+++ Input for this task

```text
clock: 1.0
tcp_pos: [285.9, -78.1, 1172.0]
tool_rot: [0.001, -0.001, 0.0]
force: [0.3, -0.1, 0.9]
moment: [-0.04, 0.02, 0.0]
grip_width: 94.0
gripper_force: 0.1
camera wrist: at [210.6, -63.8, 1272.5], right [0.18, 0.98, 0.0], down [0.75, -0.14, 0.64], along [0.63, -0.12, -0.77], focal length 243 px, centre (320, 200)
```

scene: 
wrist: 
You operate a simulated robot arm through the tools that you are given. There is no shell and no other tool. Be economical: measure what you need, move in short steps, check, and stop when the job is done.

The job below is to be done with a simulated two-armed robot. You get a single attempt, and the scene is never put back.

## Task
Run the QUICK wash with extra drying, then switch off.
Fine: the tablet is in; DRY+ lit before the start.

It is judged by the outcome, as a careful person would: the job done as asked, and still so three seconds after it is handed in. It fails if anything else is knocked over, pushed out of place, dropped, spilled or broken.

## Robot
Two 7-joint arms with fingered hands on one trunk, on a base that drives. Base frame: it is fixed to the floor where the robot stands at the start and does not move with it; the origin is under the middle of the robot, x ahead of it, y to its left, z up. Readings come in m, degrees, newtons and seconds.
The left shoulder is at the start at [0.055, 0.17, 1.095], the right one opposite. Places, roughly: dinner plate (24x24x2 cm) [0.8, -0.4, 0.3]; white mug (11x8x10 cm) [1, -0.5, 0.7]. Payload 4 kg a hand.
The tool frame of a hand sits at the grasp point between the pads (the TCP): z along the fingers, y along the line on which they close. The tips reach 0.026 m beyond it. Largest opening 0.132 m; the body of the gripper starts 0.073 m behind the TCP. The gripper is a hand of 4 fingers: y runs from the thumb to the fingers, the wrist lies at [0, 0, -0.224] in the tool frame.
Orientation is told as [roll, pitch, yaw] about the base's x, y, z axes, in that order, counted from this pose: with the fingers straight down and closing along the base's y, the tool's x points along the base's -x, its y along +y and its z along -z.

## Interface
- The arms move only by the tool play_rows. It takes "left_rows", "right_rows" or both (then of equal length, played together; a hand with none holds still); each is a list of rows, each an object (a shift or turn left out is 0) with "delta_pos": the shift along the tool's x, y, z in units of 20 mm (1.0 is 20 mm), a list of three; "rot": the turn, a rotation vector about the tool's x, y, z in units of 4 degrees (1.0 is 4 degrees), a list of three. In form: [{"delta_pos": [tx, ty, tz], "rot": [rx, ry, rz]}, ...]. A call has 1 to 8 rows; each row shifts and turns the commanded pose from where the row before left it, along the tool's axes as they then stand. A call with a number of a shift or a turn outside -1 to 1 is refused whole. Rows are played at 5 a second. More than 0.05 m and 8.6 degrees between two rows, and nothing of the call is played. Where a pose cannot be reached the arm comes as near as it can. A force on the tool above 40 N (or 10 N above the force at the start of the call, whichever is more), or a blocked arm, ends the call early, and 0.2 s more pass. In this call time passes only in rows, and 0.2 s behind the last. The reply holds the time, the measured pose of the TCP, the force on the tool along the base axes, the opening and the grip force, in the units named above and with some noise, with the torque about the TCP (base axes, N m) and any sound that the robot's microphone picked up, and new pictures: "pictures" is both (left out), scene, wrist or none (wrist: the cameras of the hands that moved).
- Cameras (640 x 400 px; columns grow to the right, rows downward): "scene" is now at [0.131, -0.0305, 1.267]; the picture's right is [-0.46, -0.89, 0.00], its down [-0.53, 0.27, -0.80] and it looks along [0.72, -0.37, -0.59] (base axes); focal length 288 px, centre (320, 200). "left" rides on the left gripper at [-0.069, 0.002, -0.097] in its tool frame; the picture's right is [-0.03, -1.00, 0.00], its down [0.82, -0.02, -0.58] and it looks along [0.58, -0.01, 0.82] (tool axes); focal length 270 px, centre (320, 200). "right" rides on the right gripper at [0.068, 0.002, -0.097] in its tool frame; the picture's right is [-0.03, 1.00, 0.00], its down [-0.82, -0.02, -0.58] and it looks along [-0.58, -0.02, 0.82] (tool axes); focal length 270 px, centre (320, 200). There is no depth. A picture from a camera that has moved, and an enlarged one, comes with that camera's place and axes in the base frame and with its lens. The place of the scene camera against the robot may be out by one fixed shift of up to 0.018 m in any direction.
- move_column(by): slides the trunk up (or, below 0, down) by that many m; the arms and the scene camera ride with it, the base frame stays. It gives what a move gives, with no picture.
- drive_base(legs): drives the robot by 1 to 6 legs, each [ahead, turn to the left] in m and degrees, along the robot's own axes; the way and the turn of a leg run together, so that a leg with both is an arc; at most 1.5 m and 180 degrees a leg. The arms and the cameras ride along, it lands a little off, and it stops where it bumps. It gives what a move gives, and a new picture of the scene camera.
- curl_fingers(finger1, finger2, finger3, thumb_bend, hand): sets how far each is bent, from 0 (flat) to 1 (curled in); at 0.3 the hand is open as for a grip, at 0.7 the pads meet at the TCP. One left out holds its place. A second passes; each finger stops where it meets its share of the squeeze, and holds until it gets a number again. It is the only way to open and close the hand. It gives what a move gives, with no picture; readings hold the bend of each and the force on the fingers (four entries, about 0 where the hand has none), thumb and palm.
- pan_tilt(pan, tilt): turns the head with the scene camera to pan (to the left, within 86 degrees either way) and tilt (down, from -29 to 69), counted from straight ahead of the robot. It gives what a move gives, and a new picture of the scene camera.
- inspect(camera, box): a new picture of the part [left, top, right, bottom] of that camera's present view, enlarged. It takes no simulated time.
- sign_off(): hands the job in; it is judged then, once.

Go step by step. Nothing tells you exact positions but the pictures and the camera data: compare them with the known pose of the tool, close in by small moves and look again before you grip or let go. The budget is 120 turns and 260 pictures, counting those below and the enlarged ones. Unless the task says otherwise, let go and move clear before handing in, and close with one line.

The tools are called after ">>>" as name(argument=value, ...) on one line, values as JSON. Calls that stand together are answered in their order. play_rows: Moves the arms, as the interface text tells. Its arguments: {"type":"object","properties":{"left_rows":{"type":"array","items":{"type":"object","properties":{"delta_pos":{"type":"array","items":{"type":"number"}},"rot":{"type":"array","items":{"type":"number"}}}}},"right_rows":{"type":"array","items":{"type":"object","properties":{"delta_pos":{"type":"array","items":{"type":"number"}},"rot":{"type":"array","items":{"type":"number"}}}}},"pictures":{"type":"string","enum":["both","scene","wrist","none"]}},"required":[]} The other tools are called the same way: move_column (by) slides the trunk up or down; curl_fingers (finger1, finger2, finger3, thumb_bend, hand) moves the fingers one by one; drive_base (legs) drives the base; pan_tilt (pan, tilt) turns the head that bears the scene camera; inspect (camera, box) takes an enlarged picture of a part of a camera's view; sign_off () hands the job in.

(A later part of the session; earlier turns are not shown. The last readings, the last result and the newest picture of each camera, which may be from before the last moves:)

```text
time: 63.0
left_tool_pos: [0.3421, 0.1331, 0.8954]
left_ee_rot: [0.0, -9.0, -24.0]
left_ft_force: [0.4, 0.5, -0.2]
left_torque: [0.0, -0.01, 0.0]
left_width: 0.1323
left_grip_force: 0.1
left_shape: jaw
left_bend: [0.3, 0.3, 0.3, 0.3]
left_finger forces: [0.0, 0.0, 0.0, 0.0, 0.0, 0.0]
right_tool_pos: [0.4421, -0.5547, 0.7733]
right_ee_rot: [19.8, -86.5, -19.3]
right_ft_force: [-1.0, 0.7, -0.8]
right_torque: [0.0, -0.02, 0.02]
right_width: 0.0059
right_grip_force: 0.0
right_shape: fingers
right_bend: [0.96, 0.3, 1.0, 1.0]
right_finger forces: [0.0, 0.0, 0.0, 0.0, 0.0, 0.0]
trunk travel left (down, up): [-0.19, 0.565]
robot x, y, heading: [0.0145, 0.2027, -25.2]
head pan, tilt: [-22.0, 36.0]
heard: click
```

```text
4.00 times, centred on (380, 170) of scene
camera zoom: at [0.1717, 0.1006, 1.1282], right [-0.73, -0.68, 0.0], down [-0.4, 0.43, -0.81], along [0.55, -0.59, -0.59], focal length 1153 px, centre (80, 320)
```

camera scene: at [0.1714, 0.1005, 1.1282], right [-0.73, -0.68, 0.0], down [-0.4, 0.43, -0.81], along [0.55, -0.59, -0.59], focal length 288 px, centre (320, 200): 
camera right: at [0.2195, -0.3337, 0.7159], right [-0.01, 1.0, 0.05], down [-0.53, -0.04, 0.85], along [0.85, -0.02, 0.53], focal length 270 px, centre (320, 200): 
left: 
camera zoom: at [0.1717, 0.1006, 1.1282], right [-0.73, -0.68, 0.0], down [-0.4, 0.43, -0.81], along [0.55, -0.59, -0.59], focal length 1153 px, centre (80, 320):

++++++

- _Your objective_
Which lines in the listing above hold the word "simulated"? Show each of them.

- _Task answer_
You operate a simulated robot arm through the tools that you are given. There is no shell and no other tool. Be economical: measure what you need, move in short steps, check, and stop when the job is done.
The job below is to be done with a simulated two-armed robot. You get a single attempt, and the scene is never put back.
- inspect(camera, box): a new picture of the part [left, top, right, bottom] of that camera's present view, enlarged. It takes no simulated time.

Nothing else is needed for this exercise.